A Diet of Tears
(H) For the director of the choir, according to “Lilies,” a testimony of Asaph, a psalm. (1) Give ear, Shepherd of Israel, you who leads Joseph like a flock. You, who dwells (between) the cherubim, shine forth. (2) Before Ephraim, Benjamin, and Manasseh stir up your strength and come to save us. (3) Restore us, God. Cause your face to shine (upon us) that we might be saved. (4) Yahweh, God of hosts, how long will you be angry with the prayers of your people? (5) You have fed them with the bread of tears and have made them drink tears in large measure. (6) You have made us an object of contention for our neighbors, and our enemies mock (us) among themselves.
The first three verses of this psalm contain six successive imperatives: “give ear...shine forth...stir up...come...restore... cause.” These verbs express the psalmist’s earnest prayer to Yahweh. Two repetitions point to the message of the segment. The verb, “to save,” is used twice along with the synonym, “restore” (vss. 2 & 3). “Tears” occurs twice in close succession, both in metaphorical expressions (vs. 5). First, Israel is described as being “fed...with the bread of tears” and then having to “drink tears in large measure.” Both phrases vividly describe the afflictions which God used to chasten his people because of their waywardness.
Note also that the psalmist uses three names for God as he cries out for help: “Shepherd of Israel” (vs. 1), “God” (vs. 3), and “Yahweh, God of hosts” (vs. 4). He also appeals for help by using the names of Joseph and Benjamin, Jacob’s favored sons, as well as Joseph’s two sons, Ephraim and Manasseh, representing all the tribes of Israel. In this way he reminds Yahweh not to forget the descendants of those whom he delivered so many years before.
I. Hear us, save us, restore us, God of our fathers. (1-3)
II. How long will you be angry with us? (4-6)
IDEA STATEMENT (Prayer to God)
Let the misery of our condition, chastened for our sins and mocked by our enemies, move you to hear our pleas and save us.
The psalmist uses two vivid metaphors to describe the nation’s plight: “You have fed them with the bread of tears and have made them drink tears in large measure” (vs. 5). Asaph is essentially saying, “Our sufferings have become such a normal part of our lives, it is as though we are living on a diet of tears, both food and drink.” The phrase, “vale (or valley) of tears,” became a frequently used poetic expression to describe life here on earth in generations past. The following couplet, penned by Bernard Barton in the 18th Century, serves as an example: “We journey through a vale of tears, by many a cloud o'ercast; / And worldly cares and worldly fears go with us to the last.”
Believers can find comfort in knowing that tears, representing our response to the afflictions and sufferings we endure, are never hidden from God.
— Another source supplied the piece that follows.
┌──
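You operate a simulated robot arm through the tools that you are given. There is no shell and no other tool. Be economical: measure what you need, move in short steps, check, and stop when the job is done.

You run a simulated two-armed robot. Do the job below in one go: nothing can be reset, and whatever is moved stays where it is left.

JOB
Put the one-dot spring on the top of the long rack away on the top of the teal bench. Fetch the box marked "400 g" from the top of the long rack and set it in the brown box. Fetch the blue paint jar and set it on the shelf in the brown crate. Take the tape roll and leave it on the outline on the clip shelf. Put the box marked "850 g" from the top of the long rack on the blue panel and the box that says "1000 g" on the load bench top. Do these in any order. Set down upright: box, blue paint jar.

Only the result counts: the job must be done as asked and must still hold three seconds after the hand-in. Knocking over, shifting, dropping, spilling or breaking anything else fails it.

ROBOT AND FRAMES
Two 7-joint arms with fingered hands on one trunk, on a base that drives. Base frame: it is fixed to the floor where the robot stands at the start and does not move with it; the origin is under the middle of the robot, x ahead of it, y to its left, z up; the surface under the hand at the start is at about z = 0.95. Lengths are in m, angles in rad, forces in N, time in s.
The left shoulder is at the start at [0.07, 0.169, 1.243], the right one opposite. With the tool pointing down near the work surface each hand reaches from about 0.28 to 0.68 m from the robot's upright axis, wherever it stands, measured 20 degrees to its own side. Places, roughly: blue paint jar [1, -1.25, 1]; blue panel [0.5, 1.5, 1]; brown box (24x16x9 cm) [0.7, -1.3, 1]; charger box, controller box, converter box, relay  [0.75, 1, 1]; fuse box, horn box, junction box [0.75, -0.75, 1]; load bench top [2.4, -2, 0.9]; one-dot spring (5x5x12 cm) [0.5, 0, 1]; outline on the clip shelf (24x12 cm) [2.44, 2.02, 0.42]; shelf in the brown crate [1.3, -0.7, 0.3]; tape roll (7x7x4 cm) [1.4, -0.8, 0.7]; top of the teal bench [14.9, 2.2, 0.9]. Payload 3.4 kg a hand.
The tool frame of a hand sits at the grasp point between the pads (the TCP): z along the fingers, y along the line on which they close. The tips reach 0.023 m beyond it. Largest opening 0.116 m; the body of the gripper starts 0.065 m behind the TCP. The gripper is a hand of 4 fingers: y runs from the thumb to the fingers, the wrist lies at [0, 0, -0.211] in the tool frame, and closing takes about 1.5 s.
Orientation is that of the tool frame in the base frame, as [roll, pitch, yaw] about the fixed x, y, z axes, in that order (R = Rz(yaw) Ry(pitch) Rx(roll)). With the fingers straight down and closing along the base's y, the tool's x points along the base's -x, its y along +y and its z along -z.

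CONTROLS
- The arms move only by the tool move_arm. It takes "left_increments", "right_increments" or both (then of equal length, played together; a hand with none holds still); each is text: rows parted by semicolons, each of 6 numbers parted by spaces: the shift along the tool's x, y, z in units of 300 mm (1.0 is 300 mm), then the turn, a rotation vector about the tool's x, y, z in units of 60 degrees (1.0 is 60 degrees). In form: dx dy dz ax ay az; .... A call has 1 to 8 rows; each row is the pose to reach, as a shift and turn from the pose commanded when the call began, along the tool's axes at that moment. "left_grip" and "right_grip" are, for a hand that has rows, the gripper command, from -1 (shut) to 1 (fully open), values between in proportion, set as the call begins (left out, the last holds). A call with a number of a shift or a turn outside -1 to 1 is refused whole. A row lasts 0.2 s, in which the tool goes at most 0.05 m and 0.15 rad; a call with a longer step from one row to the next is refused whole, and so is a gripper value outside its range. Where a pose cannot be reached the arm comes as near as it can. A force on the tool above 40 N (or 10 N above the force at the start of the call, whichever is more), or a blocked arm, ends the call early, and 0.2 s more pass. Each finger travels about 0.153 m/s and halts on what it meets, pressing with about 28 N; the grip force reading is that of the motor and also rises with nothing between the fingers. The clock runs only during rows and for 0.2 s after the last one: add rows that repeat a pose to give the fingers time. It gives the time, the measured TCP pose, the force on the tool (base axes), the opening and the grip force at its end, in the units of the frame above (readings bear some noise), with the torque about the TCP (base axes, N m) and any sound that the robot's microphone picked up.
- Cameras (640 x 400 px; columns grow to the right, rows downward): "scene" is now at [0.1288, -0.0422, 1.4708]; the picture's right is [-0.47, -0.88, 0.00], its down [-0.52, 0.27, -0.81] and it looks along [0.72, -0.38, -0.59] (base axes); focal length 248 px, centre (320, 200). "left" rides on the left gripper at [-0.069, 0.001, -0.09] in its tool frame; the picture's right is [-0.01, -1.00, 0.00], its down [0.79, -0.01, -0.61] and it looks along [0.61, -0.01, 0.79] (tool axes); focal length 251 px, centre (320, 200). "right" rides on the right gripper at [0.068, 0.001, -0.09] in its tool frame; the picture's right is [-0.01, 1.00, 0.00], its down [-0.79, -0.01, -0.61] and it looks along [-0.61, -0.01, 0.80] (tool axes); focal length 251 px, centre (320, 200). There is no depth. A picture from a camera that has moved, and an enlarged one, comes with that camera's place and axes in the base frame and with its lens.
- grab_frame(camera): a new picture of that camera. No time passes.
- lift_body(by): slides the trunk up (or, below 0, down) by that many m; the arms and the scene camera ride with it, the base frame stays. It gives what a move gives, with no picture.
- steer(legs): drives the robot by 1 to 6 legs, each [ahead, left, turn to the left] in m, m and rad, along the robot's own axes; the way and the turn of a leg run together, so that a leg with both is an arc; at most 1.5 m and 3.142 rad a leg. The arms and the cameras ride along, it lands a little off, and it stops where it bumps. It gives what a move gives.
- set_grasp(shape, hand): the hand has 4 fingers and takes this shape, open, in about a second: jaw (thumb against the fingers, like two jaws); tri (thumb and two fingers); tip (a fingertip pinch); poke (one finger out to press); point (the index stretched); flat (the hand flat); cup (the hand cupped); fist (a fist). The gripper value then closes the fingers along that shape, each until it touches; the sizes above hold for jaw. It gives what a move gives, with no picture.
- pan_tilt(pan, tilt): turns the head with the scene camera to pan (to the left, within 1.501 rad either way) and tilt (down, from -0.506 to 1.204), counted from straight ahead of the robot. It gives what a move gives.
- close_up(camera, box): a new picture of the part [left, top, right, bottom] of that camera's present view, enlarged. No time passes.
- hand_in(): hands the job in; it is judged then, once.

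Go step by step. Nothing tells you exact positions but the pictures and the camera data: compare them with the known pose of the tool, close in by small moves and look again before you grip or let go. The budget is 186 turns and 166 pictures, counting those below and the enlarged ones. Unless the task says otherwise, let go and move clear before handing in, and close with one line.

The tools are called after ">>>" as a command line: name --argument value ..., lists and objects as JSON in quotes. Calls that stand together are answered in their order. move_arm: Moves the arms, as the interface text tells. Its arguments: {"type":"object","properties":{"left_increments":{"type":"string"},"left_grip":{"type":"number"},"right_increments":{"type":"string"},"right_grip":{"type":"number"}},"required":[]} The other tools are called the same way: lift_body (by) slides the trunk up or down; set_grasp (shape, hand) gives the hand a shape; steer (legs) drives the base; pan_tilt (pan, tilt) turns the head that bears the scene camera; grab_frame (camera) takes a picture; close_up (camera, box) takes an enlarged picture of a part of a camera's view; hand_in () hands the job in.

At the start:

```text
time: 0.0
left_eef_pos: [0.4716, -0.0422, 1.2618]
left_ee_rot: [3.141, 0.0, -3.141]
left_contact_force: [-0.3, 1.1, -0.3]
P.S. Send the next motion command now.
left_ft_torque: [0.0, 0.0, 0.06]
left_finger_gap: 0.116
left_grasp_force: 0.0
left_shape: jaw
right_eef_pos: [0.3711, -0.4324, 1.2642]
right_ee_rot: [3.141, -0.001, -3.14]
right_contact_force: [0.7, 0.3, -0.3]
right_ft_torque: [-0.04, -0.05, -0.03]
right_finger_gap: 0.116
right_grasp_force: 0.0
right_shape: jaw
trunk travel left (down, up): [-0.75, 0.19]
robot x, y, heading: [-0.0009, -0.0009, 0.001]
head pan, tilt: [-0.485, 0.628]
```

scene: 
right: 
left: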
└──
In another psalm we read, “You have kept count of my wanderings. Put my tears in your bottle. Are they not in your book” (Ps. 56:8)? While tears frequently accompany our trials here on earth, we know that once we reach the heavenly realms, “(God) will wipe every tear from (our) eyes. There will be no more death or mourning or crying or pain, for the old order of things has passed away” (Rev. 21:4). For those who have endured great pain and suffering, the anticipation of an eternity without tears seems a wonderful hope indeed!